For their part, Dubrac’s team generated and integrated spatiotemporal transcriptomic data, making it possible to link vascular architecture to dynamic molecular programs.

By combining these complementary areas of expertise, the study reconstructs the brain’s entire vascular network and analyzes its evolution over time, both structurally and molecularly.

Three major phases of development

One of the study’s main contributions is the identification of three successive phases in postnatal blood vessel development.

The first phase corresponds to coordinated growth, during which the vascular network and the brain increase in size in a relatively proportional manner. This stage ensures adequate baseline perfusion during the first days of life, comparable to the final months of human fetal development.

The second phase marks a major shift. During this period, blood vessels grow faster than the brain itself, leading to a marked densification of the vascular network. This stage, which may correspond to early childhood and school age in humans, coincides with so‑called “critical periods” of brain development, when neural circuits are formed, refined, and specialized, particularly in response to sensory activity.

Finally, a third phase corresponds to a period of stabilization and refinement of the vascular network, which could be associated with adolescence. During this stage, vascular architecture reaches a more mature organization while retaining some capacity for remodeling.

Vascularization not uniform

The study shows that vascular network development is not uniform throughout the brain.

These differences are not explained solely by a general increase in neuronal activity, but rather by the fact that certain brain regions emit specific signals that directly influence whether blood vessel growth continues or stops.

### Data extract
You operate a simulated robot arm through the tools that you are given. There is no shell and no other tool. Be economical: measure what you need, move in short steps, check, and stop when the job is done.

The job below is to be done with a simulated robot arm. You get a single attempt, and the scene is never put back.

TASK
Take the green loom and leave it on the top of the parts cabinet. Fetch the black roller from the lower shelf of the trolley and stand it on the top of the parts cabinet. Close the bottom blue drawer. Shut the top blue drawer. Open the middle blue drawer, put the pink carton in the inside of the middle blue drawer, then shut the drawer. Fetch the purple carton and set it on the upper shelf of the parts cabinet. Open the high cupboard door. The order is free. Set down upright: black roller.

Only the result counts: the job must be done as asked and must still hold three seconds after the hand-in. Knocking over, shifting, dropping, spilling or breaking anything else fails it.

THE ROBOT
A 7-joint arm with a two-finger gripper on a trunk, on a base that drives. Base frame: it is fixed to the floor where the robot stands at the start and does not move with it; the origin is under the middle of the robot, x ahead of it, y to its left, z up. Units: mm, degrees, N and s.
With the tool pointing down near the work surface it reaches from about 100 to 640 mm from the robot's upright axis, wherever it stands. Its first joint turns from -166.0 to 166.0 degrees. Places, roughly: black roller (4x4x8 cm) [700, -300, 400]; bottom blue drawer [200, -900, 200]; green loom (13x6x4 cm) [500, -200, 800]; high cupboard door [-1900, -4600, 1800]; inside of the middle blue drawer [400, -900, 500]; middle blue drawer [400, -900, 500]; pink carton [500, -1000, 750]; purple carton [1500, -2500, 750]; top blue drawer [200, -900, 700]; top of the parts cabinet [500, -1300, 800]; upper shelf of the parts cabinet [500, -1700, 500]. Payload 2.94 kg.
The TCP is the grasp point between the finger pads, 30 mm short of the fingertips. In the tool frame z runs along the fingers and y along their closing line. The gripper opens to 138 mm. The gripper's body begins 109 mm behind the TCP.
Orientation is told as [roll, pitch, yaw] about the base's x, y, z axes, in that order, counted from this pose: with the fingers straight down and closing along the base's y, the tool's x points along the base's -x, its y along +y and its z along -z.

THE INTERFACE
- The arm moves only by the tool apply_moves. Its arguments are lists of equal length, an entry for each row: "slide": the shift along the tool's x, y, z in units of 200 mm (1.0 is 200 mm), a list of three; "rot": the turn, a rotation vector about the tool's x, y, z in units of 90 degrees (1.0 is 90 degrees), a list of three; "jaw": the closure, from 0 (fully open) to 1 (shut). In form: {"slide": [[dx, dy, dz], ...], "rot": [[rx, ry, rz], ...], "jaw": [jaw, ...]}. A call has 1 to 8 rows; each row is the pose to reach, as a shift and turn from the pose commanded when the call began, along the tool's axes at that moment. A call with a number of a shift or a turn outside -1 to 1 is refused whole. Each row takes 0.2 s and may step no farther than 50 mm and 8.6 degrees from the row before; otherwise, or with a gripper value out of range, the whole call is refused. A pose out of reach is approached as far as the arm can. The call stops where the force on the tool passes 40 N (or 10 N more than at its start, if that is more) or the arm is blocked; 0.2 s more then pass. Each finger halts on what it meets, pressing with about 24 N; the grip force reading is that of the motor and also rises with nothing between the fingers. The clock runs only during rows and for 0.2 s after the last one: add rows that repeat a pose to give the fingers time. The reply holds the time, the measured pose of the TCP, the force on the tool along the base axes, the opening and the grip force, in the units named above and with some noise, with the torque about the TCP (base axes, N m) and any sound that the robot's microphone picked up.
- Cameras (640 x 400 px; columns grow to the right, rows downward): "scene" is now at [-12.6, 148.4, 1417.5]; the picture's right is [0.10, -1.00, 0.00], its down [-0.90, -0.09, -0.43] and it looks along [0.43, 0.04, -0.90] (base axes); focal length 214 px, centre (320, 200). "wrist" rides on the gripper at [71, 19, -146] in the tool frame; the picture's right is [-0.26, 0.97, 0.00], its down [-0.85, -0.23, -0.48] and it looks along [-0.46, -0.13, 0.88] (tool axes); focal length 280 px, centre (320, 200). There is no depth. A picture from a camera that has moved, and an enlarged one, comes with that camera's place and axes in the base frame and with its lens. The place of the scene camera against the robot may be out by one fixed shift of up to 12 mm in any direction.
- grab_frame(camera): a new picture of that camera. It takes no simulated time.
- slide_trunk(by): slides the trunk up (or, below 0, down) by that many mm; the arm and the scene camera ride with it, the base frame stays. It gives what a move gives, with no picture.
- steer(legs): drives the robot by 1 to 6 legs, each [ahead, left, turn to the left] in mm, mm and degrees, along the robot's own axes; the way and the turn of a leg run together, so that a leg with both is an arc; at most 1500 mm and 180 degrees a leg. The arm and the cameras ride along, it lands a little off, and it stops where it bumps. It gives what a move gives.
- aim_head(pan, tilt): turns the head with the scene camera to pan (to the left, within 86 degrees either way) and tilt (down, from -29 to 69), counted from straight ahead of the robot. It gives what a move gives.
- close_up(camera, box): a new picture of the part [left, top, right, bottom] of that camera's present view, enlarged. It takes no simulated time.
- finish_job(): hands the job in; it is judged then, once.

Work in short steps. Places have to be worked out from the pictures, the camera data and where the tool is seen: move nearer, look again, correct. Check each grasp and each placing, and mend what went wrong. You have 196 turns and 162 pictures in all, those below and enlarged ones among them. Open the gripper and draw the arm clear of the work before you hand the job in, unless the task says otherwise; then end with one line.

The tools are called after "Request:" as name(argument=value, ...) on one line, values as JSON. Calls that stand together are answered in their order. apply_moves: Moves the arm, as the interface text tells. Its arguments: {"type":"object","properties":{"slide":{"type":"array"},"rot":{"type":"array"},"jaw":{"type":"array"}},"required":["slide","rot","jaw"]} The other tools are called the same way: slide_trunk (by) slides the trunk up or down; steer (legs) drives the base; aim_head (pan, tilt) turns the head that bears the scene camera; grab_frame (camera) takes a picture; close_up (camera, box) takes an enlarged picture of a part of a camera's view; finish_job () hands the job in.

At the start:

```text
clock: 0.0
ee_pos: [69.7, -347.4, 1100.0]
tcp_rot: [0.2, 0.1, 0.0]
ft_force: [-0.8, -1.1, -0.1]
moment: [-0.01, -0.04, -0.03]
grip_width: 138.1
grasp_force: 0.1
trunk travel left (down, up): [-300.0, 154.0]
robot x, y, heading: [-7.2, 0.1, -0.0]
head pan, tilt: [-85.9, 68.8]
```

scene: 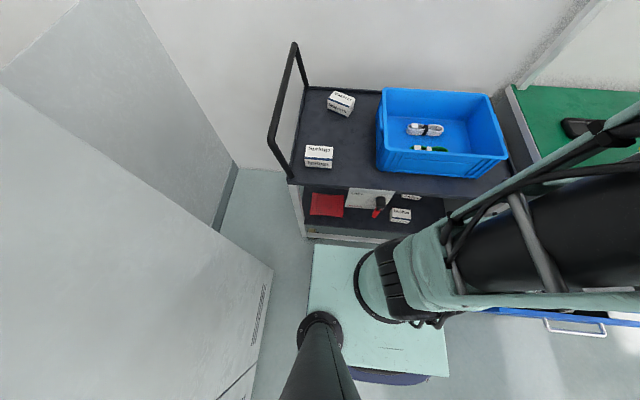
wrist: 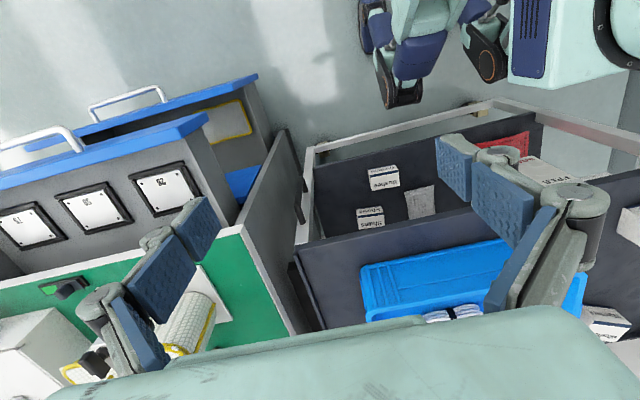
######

By cross‑referencing vascular density maps with gene expression profiles, the researchers discovered that these signals act as genuine guidance cues for the vascular network, indicating where—and to what extent—it should continue to develop.

When these signaling pathways are disrupted, blood vessels lose their guidance, become disorganized, and grow aberrantly.

These findings demonstrate that the vascular network does not merely passively accompany brain development; it depends closely on communication with neuron, the scientists say.

This interaction is particularly critical during the second phase of postnatal development, a period when neuronal activity intensifies and tight coordination between the two systems becomes decisive for the brain’s fine‑scale organization.

Probing childhood disorders and diseases

Beyond its fundamental contribution, the atlas provides an essential starting point for studying various disorders—including autism—as well as certain cerebrovascular diseases that emerge or originate during childhood, the researchers believe.

“Having a reference map of normal development will now allow us to compare what happens when this process is disrupted,” said Dubrac.

“We will be able to better understand whether—and how—a mismatch between neuronal development and vascularization contributes to the vulnerability of specific brain regions.”

He argued that the developing brain should now be thought of as a deeply neurovascular system, in which blood vessels play an active role in brain health, on a par with neurons themselves.